Nonetheless, any nonhistorian can read this book with great profit, even if they, like me, wonder about the context in which he wrote and who the Whig historians were.

Rating: 4 stars
Summary: Highly enjoyable, sane, if a bit dated
Review: I am not a historian, nor am I especially familiar with historiography. The remarks here will, therefore, be those of a well read neophyte. But since that will probably describe many readers coming to this book for the first time, perhaps that will not be too much of a disadvantage.

The greatest flaw in the book at this stage in its career is the lack of a historical introduction. It is no longer a contemporary book, the better part of a century old. If I were an editor at Norton, I would give serious consideration to reissuing this book with a new introductory essay. To be perfectly honest, I am not sure who the Whig historians were, and am not quite certain what the relations between being a Whig historian and being a Whig politically is. The only Whig historian Butterfield mentions by name, Lord Acton, was, as Butterfield points out, a Tory. I think I would have profited far more from this book if I had not had to spend all my time wondering precisely who Butterfield's targets were.

Essentially, this book is a critique of imposing moral judgments in historical research. It is a defense of taking each historical epoch on its own terms, and not imposing one's own moral and cultural standards on figures and situations that existed with, perhaps, a different set of moral and cultural concerns. To this degree, the book is commonsensical and noncontroversial, and can be read with a great deal of profit.

The structural problem of the book is that the entire discussion is framed in extremely polemical terms. Perhaps Butterfield was a Whig Catholic, but given the examples he constantly brings up, and the barely disguised passion he brings to the debate, one wonders if he were not a Tory Catholic. Perhaps not, but one cannot help but wonder why he is so polemical. The same points--none of them especially controversial today, however they may have been in 1932--could have been expressed far more effectively in a nonpolemical fashion. But, again, perhaps an introductory essay by a contemporary historian could explain just why Butterfield chose such an inflammatory mode.

Nonetheless, any nonhistorian can read this book with great profit, even if they, like me, wonder about the context in which he wrote and who the Whig historians were.

Rating: 5 stars
Summary: Interpretation of history : Whig and Tory
Review: My review will be in french (my mother tongue) and english. The english parliamentary history in England was under two interpretations (Whig or Tory), but the Whig interpretation tooks the first rank in the interpretation of this event. Butterfield have a profound look about the historiography of the historian like an avenger.

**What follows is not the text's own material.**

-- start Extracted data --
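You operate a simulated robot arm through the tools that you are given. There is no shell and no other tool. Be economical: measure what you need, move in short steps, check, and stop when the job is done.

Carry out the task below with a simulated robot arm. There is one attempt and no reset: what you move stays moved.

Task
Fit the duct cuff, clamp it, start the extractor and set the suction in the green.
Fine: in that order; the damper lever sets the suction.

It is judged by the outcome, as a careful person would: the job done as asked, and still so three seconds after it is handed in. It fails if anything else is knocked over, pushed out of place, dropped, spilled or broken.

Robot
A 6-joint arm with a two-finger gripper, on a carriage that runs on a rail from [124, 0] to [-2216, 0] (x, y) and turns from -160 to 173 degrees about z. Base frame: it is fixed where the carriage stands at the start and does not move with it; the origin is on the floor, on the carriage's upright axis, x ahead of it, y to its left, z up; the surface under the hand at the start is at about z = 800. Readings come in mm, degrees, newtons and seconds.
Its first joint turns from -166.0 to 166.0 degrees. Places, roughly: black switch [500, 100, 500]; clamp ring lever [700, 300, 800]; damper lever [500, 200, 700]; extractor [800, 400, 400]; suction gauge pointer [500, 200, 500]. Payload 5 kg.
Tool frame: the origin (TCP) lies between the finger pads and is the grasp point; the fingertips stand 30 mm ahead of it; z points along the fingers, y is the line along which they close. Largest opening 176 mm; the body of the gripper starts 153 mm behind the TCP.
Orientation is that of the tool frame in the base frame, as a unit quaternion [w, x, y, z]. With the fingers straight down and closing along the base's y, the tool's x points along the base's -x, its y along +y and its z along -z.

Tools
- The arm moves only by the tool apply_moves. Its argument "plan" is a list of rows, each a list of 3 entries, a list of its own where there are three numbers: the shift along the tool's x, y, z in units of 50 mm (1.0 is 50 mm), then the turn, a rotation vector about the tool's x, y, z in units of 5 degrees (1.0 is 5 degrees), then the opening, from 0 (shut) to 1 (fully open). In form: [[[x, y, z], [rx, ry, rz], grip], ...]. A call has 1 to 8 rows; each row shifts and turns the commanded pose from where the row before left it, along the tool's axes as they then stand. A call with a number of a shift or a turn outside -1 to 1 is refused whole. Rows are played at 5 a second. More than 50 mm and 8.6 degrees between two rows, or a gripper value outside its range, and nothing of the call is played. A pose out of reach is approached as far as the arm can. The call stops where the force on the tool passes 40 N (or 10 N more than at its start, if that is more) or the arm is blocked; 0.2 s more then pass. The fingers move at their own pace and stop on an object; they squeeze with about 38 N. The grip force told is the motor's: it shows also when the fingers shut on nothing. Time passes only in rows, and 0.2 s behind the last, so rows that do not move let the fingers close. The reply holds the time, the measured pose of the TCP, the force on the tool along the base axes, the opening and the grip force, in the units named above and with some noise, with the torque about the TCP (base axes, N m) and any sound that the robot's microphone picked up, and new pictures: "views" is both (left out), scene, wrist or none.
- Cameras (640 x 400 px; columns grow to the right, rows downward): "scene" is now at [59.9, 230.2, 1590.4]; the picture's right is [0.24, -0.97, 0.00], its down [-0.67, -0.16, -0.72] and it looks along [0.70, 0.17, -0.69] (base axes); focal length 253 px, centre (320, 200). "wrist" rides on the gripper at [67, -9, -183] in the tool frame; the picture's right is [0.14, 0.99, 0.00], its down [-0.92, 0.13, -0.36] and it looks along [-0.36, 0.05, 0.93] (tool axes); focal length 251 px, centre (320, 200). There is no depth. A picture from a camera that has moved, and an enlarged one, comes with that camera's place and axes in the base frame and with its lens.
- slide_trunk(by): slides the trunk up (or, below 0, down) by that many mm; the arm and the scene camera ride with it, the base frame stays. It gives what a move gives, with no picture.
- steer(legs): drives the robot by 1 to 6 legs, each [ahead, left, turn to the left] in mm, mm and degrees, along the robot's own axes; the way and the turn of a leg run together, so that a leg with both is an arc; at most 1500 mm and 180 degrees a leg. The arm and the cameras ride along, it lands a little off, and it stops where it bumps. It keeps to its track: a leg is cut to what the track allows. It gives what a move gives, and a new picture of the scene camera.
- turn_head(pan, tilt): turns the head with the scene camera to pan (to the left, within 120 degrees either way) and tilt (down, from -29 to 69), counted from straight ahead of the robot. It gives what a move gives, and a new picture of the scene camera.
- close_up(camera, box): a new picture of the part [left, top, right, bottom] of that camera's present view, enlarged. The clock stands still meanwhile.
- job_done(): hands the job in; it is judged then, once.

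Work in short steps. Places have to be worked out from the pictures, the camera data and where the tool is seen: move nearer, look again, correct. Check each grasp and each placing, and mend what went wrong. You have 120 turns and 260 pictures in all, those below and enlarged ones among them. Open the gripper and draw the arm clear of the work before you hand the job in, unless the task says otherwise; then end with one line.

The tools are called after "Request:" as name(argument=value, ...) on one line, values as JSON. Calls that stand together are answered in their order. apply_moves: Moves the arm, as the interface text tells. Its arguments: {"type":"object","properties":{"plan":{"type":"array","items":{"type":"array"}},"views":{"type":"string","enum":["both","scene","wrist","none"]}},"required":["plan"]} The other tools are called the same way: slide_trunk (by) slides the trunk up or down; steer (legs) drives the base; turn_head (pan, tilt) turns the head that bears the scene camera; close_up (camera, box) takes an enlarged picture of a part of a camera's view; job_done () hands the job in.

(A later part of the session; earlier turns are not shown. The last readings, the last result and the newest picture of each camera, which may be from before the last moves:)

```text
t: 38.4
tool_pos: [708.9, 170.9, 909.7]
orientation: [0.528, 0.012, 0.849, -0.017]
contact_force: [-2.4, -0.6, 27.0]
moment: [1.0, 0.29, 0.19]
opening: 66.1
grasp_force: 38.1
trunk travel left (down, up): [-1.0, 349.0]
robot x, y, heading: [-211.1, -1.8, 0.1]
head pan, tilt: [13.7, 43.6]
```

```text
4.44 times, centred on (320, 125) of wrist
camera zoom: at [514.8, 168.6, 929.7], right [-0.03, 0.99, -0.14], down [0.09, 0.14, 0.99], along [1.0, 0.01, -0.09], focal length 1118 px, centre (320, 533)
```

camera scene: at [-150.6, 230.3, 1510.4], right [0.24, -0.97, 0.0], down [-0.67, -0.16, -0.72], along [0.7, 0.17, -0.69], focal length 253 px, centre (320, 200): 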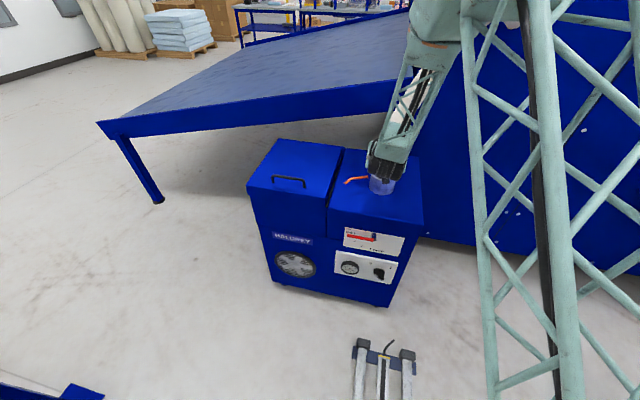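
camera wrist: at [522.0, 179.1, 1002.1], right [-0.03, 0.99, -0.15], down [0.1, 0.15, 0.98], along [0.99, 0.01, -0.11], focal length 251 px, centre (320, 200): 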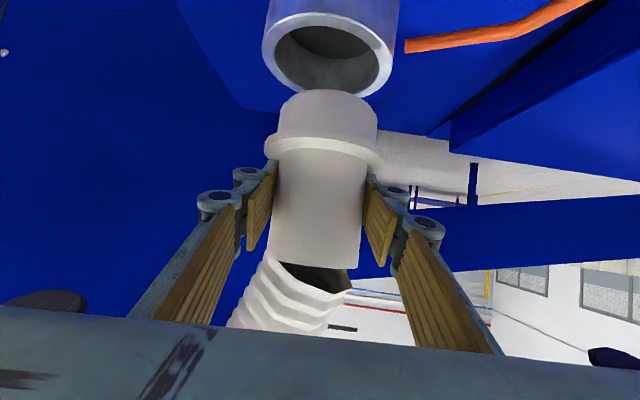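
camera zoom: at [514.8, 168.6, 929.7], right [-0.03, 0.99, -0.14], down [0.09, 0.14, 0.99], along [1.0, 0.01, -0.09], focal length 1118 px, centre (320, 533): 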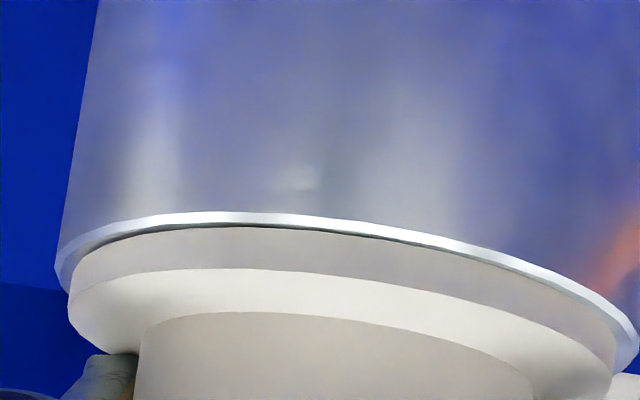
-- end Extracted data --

At the end, the question is not a problem for the philosophy of history but a problem « of the psychology of the historian ». In the same sense, E. H. Carr wrote also : « Before you study the history, study the historians."

Mon compte rendu sera en francais (ma langue maternelle) et en anglais. L'histoire du parlementarisme britannique est liee aux interpretations Liberale ou Conservatrice, mais c'est l'interpretation liberale (Whig) qui a domine la scene de l'intrepretation de l'evenement. Butterfield nous offre un point de vue intelligent au sujet de l'historien comme "vengeur" du passe. A la fin, la question n'est pas un probleme de philosophie de l'histoire, mais une question de "psychologie de l'historien". Dans le meme sens, E. H. Carr a ecrit : "Avant d'etudier l'histoire, il est mieux d'etudier l'historien." (Texte en francais sans accent.)

Rating: 5 stars
Summary: An enjoyable explosion of Whig pretension
Review: On reading histories of the nineteenth century, one cannot help but note that the historians believed that all the clashes of history inevitably led to the apotheosis of virtue in the person of the Whig gentleman. Sir Butterfield adeptly demolishes such a naive, though entrenched, approach to historical documentation, noting that the chaos of history, whether provoked by the Reformation or by English politics, in no way consciously intended many of its results. Religious liberty, for instance, was not a conscious aim of the Protestant Reformation, but a byproduct of the brutal wars over religion which scarred Europe for a century. It is only in the deforming glasses of Whig interpreters that the Protestant Reformers appear as advocating everything whiggish.

Butterfield does have a few of his own biases, speaking in the magisterial "we" when declaring our age a secularized one, or speaking of alleged Catholic irrationality. But these are minor faults, and easily accounted for, hardly marring lthis excellent essay.